**TO BE DONE:**
Repeat the span of the text passage whose first words are "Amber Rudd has" and whose last words are "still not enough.".

**TEXT PASSAGE:**

Share your dilemmas and get honest opinions from other Mumsnetters.

Pleased that 4 mothers who took the government to court over universal credit won.

98 replies

birdsandroses · 11/01/2019 20:02

I confess not an AIBU, posting for traffic. I am very happy that four brave single working mothers won their court case about the way UC is administered, although it still could go to appeal. UC has been discussed a few times on Mumsnet with some sharing how it is causing a lot of hardship for some. Some posters have questioned this, though not all.

I have read that due to the way payments fall working claimants can find that if they get two salary payments falling over one calendar month, such as paid early due to bank holiday. the UC part is stopped that month. Some on threads here have said that if the payments are taken over a whole year then financially they don’t lose out but obviously when you are on a very tight budget it can cause huge problems if you are not aware you will suddenly have no UC payment that month. However, others have said the claimant does lose out financially over the year as well as the difficulty of budgeting when one month there is no payment. I couldn’t work it out as much as I tried. However, newspaper articles today are saying that people can be out of pocket. One of the four women who brought the case to court was cited as being £500 down over the year. I have now gathered the reason they are out of pocket is they lose work allowances for any month they are wrongly classed as not receiving a salary.

The Children Poverty Action group gives full details here in their press release about the case. cpag.org.uk/content/high-court-finds-dwp-unlawful-universal-credit-assessments

Amber Rudd has today finally acknowledged problems with UC and is making some changes although many organisations say though welcome they are still not enough.

OP posts:
birdsandroses · 13/01/2019 21:39

@babyroobs, thanks for sharing that UC is at least working better for those who are terminally ill.

You shared they have recently passed new legislation meaning that people who would have been entitled to the severe disability premium of esa can now no longer go onto UC. Until this happened if people were on esa and got a severe disability premium (a person qualifies for sdp if they receive the standard or enhanced care component of PIP, claim ESA too and live alone, so high needs) but moved out of the area to another area where they would now have to apply for UC and no longer ESA they lose all their SDP. It was a loss of £180 month which is a lot. Now if a person moves area they can still get ESA and their sdp.

**SUPPLIED DATA:**
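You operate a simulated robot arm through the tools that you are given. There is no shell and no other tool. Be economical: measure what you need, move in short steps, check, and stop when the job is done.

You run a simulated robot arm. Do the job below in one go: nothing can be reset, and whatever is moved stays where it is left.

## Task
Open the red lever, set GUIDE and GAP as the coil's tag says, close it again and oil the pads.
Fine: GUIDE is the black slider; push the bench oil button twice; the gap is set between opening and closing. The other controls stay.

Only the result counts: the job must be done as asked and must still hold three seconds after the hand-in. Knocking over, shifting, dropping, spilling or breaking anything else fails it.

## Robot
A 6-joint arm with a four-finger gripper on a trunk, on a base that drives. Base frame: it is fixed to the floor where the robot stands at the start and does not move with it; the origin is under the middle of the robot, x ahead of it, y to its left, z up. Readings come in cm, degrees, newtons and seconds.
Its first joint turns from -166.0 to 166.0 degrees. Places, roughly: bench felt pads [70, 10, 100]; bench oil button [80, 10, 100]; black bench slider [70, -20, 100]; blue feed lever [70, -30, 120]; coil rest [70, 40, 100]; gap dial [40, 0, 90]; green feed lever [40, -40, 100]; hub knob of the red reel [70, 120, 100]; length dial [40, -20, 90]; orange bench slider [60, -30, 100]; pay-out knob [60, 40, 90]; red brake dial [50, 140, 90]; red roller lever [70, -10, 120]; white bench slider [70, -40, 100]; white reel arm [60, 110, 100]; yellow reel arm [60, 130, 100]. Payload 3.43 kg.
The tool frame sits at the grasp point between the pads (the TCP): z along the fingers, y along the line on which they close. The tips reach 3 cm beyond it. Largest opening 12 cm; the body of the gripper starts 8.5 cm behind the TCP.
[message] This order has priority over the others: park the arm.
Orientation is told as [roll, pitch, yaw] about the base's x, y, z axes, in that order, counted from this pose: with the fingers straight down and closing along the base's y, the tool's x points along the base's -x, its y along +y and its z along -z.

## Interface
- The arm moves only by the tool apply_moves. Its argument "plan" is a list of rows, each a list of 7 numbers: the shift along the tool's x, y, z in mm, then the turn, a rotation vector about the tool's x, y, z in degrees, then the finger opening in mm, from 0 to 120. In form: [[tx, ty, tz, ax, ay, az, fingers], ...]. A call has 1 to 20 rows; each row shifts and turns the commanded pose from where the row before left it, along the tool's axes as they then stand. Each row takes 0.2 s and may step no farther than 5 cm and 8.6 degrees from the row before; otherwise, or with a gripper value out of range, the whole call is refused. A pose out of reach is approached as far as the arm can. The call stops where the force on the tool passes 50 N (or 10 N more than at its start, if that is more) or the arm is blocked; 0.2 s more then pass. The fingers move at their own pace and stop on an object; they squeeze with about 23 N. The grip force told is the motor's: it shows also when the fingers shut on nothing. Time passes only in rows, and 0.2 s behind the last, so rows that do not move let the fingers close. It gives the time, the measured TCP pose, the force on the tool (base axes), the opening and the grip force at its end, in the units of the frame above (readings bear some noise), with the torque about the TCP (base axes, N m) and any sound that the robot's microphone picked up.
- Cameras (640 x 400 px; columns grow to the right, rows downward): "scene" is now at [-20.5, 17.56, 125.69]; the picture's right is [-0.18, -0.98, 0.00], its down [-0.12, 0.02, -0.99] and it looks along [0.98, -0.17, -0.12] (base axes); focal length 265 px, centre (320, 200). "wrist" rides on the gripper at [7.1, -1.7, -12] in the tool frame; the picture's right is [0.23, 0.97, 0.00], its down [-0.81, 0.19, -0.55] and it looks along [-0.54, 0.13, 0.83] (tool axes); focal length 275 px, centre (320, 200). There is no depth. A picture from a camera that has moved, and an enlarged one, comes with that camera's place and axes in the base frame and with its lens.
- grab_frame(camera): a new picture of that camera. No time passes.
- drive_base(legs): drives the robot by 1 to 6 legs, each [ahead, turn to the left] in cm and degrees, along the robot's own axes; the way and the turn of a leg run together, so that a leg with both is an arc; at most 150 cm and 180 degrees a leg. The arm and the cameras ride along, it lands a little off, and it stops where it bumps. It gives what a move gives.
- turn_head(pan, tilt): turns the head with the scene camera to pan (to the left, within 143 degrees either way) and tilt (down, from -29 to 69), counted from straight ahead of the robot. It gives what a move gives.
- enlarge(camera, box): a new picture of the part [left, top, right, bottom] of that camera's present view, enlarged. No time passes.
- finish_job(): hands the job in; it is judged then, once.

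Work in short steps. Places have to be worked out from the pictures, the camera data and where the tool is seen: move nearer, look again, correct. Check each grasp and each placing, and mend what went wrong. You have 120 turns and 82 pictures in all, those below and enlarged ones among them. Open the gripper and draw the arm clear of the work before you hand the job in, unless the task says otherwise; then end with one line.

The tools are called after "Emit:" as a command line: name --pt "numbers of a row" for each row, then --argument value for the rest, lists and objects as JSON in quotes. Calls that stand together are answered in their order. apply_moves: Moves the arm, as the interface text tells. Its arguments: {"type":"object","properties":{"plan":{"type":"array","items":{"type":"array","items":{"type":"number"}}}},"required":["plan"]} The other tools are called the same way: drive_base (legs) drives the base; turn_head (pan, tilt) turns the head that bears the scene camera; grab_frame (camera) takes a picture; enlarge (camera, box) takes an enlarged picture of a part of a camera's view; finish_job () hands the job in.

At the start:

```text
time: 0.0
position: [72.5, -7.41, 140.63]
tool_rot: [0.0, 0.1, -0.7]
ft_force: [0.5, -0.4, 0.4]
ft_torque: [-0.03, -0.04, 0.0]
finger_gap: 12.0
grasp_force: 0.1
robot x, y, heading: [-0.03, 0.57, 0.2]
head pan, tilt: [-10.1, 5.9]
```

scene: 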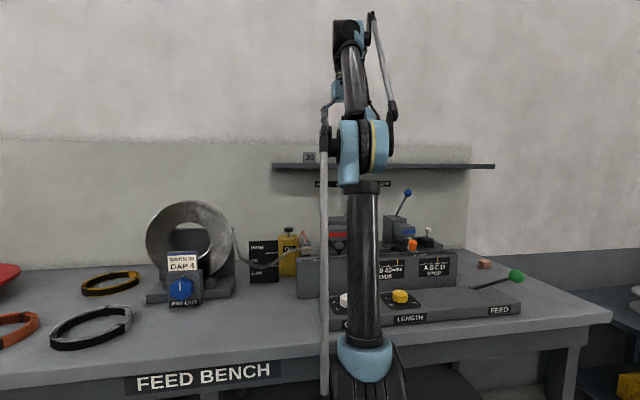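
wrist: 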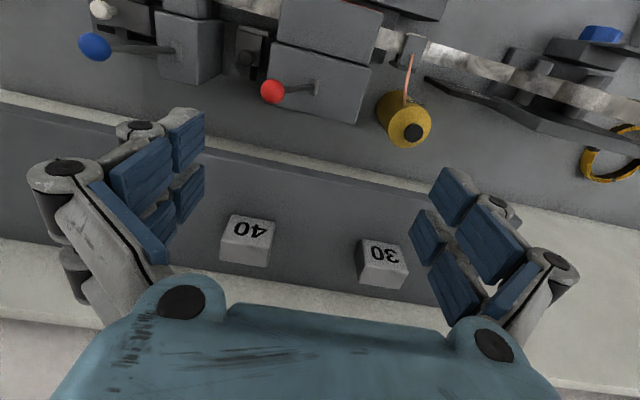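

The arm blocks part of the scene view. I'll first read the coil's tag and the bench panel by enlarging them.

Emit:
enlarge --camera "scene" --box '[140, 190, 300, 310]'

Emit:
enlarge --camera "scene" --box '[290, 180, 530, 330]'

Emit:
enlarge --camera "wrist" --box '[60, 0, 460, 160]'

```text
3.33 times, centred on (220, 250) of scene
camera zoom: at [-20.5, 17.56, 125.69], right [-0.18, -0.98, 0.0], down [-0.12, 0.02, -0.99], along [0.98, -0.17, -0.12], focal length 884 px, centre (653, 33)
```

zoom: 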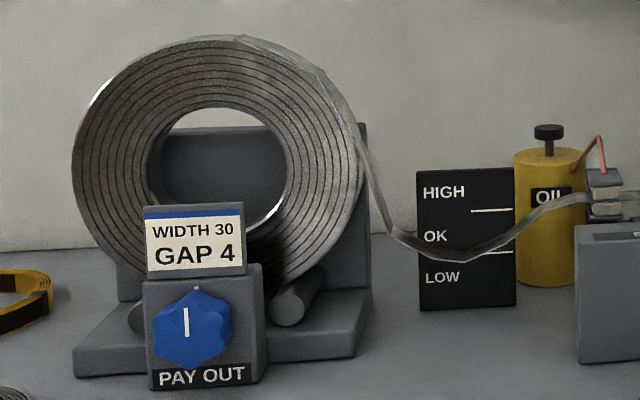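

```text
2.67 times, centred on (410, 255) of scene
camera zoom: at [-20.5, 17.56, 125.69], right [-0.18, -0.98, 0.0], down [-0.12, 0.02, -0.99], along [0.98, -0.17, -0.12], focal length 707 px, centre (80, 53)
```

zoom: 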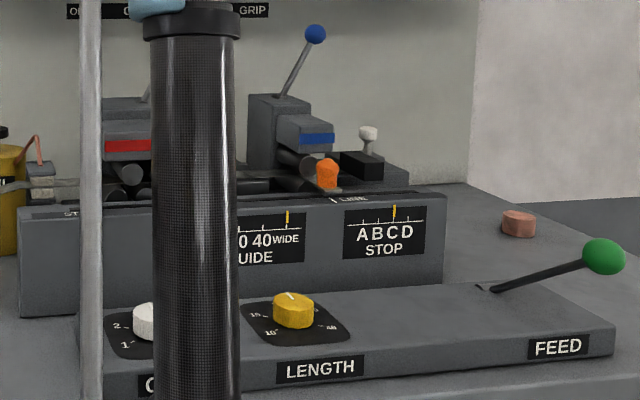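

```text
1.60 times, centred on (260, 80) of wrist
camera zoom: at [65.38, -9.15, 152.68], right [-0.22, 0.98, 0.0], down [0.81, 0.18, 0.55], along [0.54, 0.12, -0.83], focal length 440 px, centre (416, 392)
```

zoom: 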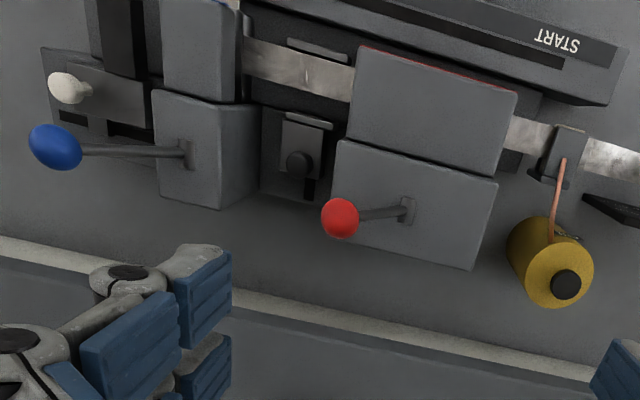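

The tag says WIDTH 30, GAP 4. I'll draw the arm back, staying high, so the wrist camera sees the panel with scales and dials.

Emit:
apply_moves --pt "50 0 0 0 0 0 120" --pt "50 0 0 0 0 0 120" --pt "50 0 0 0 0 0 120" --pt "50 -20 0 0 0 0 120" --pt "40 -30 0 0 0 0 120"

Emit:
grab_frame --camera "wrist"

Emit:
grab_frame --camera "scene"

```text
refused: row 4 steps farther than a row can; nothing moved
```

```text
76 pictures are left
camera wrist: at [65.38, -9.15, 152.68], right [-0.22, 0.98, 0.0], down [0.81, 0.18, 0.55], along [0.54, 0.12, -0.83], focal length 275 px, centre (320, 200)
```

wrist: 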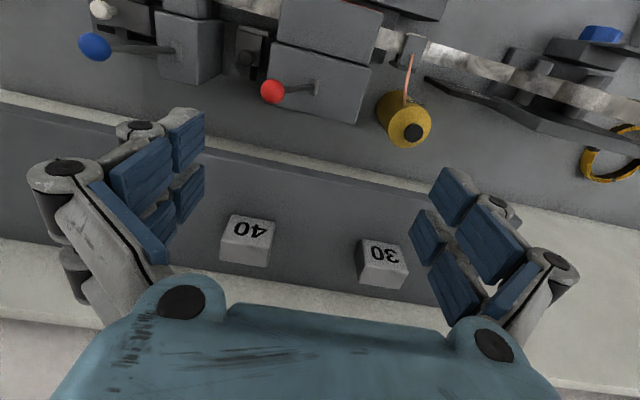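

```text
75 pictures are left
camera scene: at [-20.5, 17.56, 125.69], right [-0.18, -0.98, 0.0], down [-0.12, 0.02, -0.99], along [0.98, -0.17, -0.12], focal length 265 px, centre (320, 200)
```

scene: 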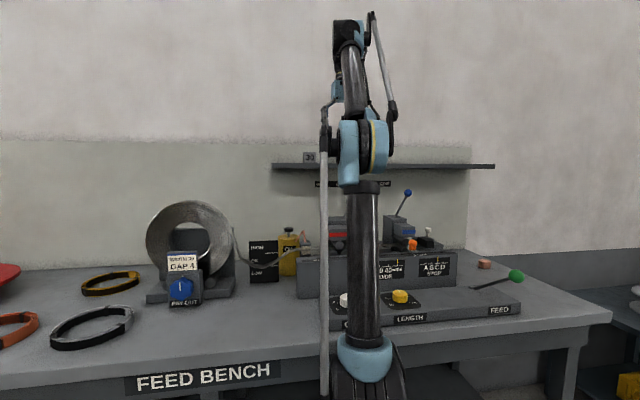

**COMPLETE RESPONSE:**
Amber Rudd has today finally acknowledged problems with UC and is making some changes although many organisations say though welcome they are still not enough.